The assessment value used for taxes is one-third market value of the property. After exemptions a multiplier is applied. “This makes it so if you own more, you pay more. If you own less, you pay less,” Plotner said.

Plotner said he qualifies for a couple of homestead exemptions, one for living in his home and one as a senior. He noted that seniors might have noticed more of a drop in 2004 because the senior exemption increased from $3,500 to $5,000. Using his own tax bill he estimates that his taxes this year would go up only $22 for the city portion.

Property taxes are based on the assessed value of the property. The Supervisor of Assessment Office and the township assessor set property values, and those are reviewed every four years. Illinois law places assessment at one-third of market value, except for farm acreage and farm buildings. Property owners may qualify for exemptions that will lower the taxable values before multiplying by the tax rate.

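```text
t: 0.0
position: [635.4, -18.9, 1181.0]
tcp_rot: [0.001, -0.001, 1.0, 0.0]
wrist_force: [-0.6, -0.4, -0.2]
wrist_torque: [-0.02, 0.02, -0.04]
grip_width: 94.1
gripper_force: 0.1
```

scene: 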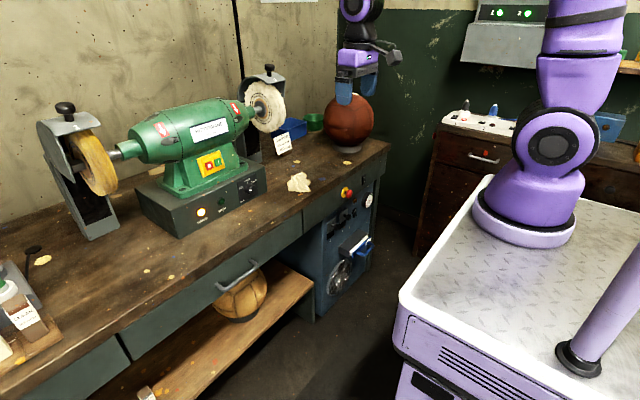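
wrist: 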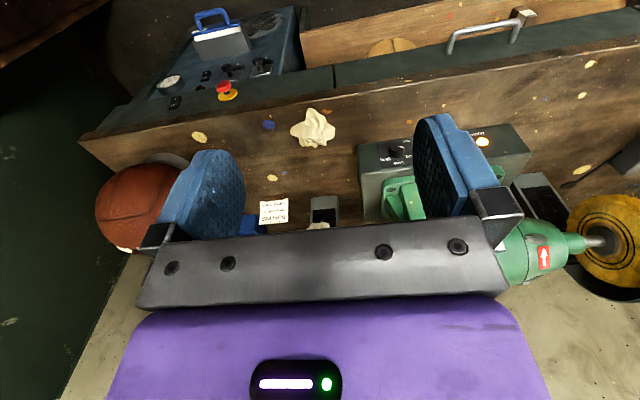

The Illinois Homestead Exemption Program offers a number of ways that a property owner may qualify for an exemption. The first is an automatic and the others are on request and application.

In summary:

  1. First, and for all of the homestead exemptions, you must own and live in the property. This is an automatic exemption that gives the property owner a $5,000 exemption.
  2. Improvements that raise the value of your property can be deferred for four years. It tops at a maximum of $25,000 assessed value.
  3. Seniors who turn 65 during the tax year and have lived on the property on or before Jan. 1 may claim an additional $3,000.
  4. Qualifying seniors may also have the assessed value of their property frozen. The tax rate does not freeze. There is a maximum $45,000 household income allowed on this exemption.
  5. Seniors can also defer part or all tax payment on their home. An annual interest rate is charged just like a loan. The deferred taxes come due when the home is sold or upon death of the taxpayer.
  6. Seniors and totally disabled individuals 16 years of age or older may qualify for a Circuit Breaker grant based on taxes and income. Contact the Illinois Department of Revenue, 1 (800) 624-2459.
  7. Disabled veterans or their spouse may qualify for up to a $50,000 exemption on the equalized assessed value of their home. Application is through the Illinois Department of Veterans' Affairs.

You can get more details about the process of assessment and details of exemptions in "A Taxpayers Guide to Real Estate Assessments and Exemptions." It is available at the Logan County Supervisor of Assessments Office, located in the Dr. John Logan Building, 122 N. McLean St. in Lincoln.